Refrigerate leftovers quickly
photo by babyparentingguide
DEAR SARA: Is it safe to put warm chicken in the fridge? — Linda S., e-mail
DEAR LINDA: Often, you’ll hear advice to let food cool on the counter before placing it in the refrigerator. This can be helpful so your refrigerator doesn’t work harder to keep its temperature. However, according to the U.S. Department of Agriculture, you should chill foods as quickly as possible to keep them out of the danger-zone temperatures (between 40 F and 140 F) at which bacteria grows most rapidly. So refrigerate your food within two hours of preparation, or one hour if the room is hot. Hot food can go directly into your refrigerator. Place it into a shallow dish for the quickest cooling.
DEAR SARA: I can’t afford to update my kitchen. I hate it. I dread cooking in it. Any suggestions for cheap ways to decorate? Please don’t say paint. Everyone keeps telling me to paint. — Cherie, Indiana
DEAR CHERIE: OK, I won’t suggest paint. But I’m thinking it. It’s often small changes that can make you feel better about your living space. But I understand that sometimes freshly painted walls can make an old floor look worse. A couple of throw rugs can make an old floor tolerable. Declutter and organize as much as possible, too. Try to clear your counters. If you have appliances out that you don’t use regularly, find a place for them. I store mine in a wooden cabinet that has glass doors. Change out your cabinet hardware or add a new faucet to your sink. Grow a kitchen herb garden, and bring in new dish towels, potholders and a window valance. Look into bringing in more light. I recommend either under-the-cabinet lighting or a nice pendant light. Consider aluminum wall panels to update your backsplash or even tile decals or painting tiles. Remove a cabinet door, and have open shelves for display. Give yourself a kitchen-tool makeover, and break out your cookbooks. You’ll enjoy cooking more with tools that make it easier.

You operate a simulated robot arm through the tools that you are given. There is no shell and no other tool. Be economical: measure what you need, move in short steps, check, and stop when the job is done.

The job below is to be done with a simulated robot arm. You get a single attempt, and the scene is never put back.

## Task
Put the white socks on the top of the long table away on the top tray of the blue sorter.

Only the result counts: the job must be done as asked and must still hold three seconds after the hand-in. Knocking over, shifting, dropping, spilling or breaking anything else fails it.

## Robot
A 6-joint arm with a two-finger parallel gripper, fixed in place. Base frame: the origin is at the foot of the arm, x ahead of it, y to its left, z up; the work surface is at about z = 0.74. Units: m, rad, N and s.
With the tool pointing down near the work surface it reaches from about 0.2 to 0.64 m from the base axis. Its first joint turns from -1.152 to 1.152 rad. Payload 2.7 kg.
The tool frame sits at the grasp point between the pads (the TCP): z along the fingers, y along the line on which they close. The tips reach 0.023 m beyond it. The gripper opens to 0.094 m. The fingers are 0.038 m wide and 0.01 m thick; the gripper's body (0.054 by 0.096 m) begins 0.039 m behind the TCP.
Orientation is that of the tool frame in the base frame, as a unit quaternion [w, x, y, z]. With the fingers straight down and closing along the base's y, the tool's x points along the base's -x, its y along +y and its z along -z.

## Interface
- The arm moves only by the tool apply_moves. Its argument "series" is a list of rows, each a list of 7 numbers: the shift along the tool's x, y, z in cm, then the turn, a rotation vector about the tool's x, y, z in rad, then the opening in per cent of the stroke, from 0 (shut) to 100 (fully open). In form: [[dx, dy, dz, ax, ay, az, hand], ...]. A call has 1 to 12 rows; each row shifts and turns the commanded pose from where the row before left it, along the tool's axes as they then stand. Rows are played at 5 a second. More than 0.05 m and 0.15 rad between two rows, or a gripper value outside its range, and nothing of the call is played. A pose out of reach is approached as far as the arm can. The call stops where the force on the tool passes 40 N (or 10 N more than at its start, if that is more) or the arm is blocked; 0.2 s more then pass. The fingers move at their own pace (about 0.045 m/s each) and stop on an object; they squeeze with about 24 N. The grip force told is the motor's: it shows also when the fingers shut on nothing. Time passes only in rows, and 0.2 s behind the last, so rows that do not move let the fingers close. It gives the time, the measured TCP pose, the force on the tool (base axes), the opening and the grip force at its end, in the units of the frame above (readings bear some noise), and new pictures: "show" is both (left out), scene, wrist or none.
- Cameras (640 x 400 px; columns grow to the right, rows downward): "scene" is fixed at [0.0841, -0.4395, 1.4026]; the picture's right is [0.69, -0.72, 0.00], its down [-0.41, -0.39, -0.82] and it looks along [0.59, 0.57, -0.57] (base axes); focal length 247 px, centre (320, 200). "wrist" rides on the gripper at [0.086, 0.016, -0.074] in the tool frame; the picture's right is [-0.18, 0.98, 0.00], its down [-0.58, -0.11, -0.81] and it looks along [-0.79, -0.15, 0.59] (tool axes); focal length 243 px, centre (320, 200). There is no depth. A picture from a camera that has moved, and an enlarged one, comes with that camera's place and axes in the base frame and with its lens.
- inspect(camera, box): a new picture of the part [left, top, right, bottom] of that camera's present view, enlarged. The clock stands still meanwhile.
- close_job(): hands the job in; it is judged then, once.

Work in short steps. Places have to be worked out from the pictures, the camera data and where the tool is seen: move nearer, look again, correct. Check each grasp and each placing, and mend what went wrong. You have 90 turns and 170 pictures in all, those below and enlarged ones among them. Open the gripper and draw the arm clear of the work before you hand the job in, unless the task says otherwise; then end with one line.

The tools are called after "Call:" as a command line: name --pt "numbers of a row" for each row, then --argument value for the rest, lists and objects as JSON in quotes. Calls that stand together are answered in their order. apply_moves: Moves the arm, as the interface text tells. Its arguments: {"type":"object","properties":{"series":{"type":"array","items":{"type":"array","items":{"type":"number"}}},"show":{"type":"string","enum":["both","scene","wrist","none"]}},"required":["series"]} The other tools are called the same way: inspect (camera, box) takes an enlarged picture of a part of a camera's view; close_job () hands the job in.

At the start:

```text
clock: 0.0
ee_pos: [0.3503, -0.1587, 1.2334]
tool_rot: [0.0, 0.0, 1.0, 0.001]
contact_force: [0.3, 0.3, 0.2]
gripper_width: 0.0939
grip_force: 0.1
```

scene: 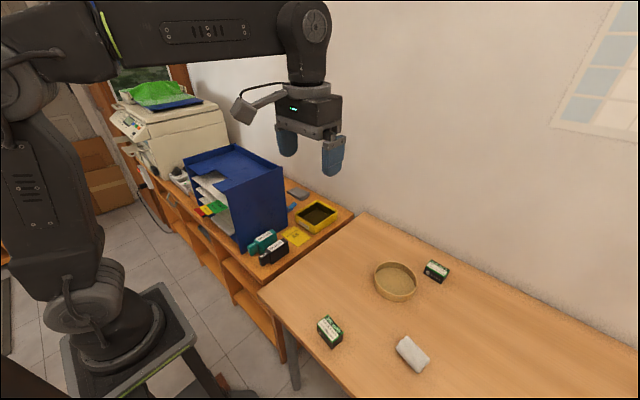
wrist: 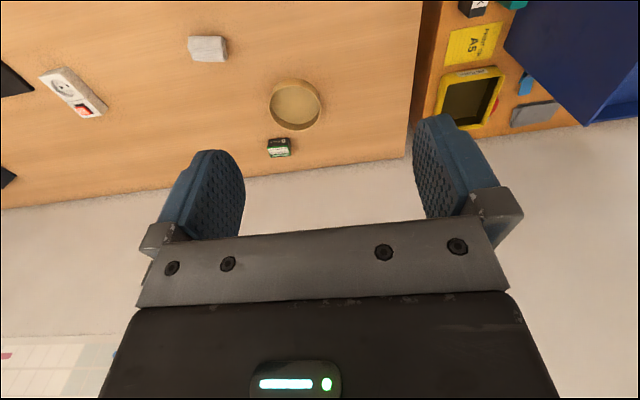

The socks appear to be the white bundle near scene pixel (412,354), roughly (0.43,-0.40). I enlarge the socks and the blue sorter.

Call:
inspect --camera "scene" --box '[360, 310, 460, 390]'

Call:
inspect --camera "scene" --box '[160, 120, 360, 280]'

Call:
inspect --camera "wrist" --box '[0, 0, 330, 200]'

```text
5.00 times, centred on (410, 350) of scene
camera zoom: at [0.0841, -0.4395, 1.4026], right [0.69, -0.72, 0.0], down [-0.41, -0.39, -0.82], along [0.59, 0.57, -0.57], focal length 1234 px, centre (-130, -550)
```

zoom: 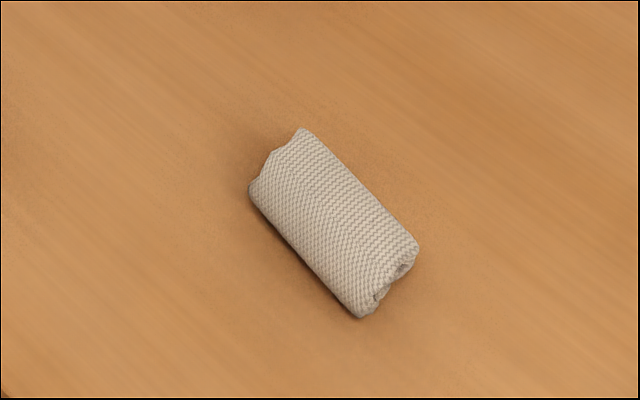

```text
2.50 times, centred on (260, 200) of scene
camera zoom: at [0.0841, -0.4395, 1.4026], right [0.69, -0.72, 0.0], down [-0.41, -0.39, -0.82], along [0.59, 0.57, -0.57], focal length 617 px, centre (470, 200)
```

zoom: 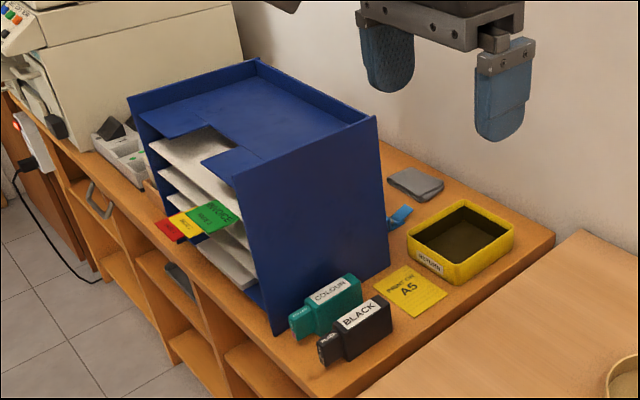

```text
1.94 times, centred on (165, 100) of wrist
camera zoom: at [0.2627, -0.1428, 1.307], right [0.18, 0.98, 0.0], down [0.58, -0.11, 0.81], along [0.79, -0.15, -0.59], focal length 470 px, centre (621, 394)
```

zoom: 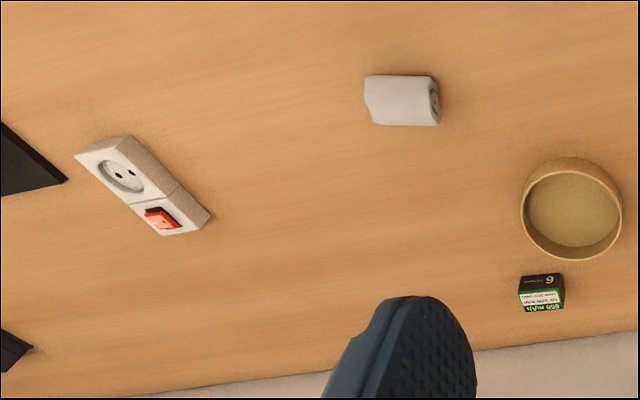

DEAR SARA: I need tips for making meatballs. Mine are always too dry. — Julie, Ohio
DEAR JULIE: I make mine with one egg per pound of ground meat(s). I don’t use measurements for the seasoned breadcrumbs, but it’s typically just shy of a cup. You might add too much breadcrumbs and then overmix or overcook the meatballs. Your meatballs might be too small, too. Try using a 1-ounce scoop. I bake mine instead frying (350 F for 20 minutes and then tossed into my sauce as it simmers). Some people use oatmeal, rice or crackers instead of breadcrumbs. My secret ingredients are a bit of brown sugar and a smidgen of cinnamon. I add herbs and seasoning and onions or a dry onion-soup mix or Worcestershire sauce; garlic; grated Parmesan or Romano; and a splash of milk. Try soaking stale bread slices in enough milk to cover them (about three slices and 1/2 cup milk, and let it soak for an hour). Mix this into your regular meatball, replacing your standard breadcrumbs. You can add a little water or milk when mixing if it feels dry, or reserve a bit of your meat beforehand so if it’s too moist, you have more meat to add. I make mine with my hands and judge it by the texture of the meat.